Oil prices dived, stocks
surged and the dollar ‌was knocked back on Wednesday as a
two-week Middle East ceasefire sparked ​a relief rally, fuelled
by hopes that oil and gas flows through the ⁠Strait of Hormuz
could resume.

The news capped weeks of financial market volatility and
geopolitical upheaval after U.S. and Israeli strikes on Iran
late February pushed tensions to the brink, with Tehran
effectively choking off the strategic ‌waterway that carries
about 20% of the world’s oil and gas.

U.S. President Donald Trump on Tuesday agreed to a ceasefire
with Iran, less than two hours ‌before his deadline for Tehran to
reopen the strait or face devastating attacks on ‌its ⁠civilian
infrastructure.

Market reaction was swift and dramatic, with U.S. crude
futures down around ⁠16% to $94.59 a barrel, while Brent
futures also slid 15% to $92.35 per barrel.

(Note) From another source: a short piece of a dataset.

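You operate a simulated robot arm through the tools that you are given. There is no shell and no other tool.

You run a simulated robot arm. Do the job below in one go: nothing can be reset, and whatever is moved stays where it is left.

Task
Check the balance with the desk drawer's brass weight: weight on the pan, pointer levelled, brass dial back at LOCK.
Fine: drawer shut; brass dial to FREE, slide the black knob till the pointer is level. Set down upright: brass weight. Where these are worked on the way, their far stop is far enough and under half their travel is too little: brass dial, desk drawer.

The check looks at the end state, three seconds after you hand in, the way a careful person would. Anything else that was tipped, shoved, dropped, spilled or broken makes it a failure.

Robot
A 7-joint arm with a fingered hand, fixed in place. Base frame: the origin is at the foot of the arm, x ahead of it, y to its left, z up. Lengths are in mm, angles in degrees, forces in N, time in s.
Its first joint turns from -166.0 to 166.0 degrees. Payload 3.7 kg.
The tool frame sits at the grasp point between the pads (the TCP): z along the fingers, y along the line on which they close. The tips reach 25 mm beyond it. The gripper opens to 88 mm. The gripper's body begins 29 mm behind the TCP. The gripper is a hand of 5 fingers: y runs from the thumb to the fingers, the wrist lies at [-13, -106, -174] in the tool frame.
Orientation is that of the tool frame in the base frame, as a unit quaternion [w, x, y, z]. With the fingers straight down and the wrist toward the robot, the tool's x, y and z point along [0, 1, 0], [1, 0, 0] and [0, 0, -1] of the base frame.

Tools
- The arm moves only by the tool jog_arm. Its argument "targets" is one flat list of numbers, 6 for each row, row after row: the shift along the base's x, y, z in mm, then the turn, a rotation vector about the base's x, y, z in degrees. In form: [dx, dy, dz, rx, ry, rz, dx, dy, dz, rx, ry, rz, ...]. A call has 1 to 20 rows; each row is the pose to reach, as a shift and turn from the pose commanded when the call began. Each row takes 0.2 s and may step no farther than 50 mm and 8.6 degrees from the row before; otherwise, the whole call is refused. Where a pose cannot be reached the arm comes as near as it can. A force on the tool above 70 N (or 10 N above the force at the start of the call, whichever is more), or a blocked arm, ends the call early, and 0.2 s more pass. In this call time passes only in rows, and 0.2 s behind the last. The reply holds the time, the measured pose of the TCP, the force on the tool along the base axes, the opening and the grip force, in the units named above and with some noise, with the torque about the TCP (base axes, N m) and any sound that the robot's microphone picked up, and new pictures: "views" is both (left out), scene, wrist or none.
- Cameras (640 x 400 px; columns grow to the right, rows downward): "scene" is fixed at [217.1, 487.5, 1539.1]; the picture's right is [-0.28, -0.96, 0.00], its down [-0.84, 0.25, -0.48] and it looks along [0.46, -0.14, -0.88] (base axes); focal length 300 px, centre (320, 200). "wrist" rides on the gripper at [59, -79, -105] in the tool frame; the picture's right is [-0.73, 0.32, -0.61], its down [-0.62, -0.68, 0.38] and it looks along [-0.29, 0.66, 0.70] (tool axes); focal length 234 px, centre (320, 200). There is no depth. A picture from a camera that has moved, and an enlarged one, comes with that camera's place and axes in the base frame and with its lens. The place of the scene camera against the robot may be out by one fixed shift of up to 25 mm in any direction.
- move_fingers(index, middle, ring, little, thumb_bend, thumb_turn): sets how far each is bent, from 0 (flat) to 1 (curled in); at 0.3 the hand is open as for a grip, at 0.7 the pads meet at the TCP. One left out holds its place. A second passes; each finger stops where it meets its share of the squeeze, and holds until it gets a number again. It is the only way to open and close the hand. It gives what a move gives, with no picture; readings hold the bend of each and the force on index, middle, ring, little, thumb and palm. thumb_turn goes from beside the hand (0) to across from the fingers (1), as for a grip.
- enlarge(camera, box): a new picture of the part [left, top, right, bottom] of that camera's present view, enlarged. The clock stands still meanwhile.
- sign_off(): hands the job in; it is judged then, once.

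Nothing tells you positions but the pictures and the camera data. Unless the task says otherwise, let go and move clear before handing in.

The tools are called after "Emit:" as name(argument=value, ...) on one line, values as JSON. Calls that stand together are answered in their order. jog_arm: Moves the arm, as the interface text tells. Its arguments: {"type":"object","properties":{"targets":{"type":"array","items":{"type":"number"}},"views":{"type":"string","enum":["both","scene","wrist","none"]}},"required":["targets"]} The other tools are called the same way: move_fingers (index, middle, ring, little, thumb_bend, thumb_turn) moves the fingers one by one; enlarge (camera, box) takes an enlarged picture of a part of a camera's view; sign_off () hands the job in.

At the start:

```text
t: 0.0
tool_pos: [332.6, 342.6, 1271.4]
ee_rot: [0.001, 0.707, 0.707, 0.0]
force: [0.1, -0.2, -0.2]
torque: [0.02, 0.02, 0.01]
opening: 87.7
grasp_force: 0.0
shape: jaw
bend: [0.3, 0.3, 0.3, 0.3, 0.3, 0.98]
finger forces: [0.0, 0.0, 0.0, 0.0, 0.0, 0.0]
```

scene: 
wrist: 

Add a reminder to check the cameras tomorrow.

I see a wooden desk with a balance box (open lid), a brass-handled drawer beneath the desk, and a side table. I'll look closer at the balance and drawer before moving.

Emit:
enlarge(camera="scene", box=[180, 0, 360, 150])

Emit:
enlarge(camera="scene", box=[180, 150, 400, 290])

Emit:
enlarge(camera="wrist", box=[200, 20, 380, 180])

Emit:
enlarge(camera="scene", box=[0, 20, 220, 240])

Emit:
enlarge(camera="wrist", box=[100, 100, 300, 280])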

S&P 500 futures leapt over 2%, while European futures
jumped over 4%. The U.S. dollar fell broadly, having
been the haven of choice during the tumult.

In ​Asia, Japan’s Nikkei surged about 5% ‌while South
Korea’s Kospi rose 6%, triggering a halt in trading.
That left the MSCI’s broadest index of Asia-Pacific shares
outside Japan up 4%.

Beyond the immediate relief, investors remain keen to see
whether the ceasefire leads to a broader resolution before
placing major bets.

“Does it mean ‌people are going to take new risks? No, it
doesn’t,” said Martin Whetton, ​head of financial markets
strategy at Westpac. “It would have to actually be a lasting
peace (to change things). People aren’t actually taking risk.”

The six-week conflict has ⁠sent oil prices soaring, reignited
inflation fears and thrown the global rates outlook into
disarray, forcing governments and companies to scramble for
cover against a sudden energy shock.

Trump’s social media announcement marked an ‌abrupt reversal
from hours earlier, when he issued an extraordinary warning that
“a whole civilization will die tonight” unless his demands were
met.

Charu Chanana, chief investment strategist at Saxo, said the
pivotal test is whether negotiations keep progressing over the
next two weeks – and whether insurers and tanker operators
regain enough confidence for traffic through Hormuz to run
normally again.

“That will determine whether this remains just a relief
rally or starts to look more like a durable de-escalation.”

The yield ‌on the benchmark U.S. 10-year Treasury note
fell 7.9 basis points to 4.261%, its lowest since
mid-March. The ​yield on U.S. 2-year Treasury note
sank 10 bps to 3.727%.

Gold prices rose over 2% to $4,812 per ounce.

In currencies, the risk-sensitive Australian dollar
rose 1.3% to ⁠above $0.7070 and the euro gained 0.76% to
$1.1683. That left the dollar index at 99.047, hovering
near ⁠a one month low.

Some analysts remain sceptical that the ceasefire will
translate into lasting peace, warning of likely twists and turns
ahead.

Carol Kong, a currency strategist at ‌Commonwealth Bank of
Australia, said the conflict’s root causes remain unresolved,
keeping the risk of re-escalation firmly on the table.

“We maintain our view that the war will run into ​June. The
implication is dollar losses may prove short-lived.”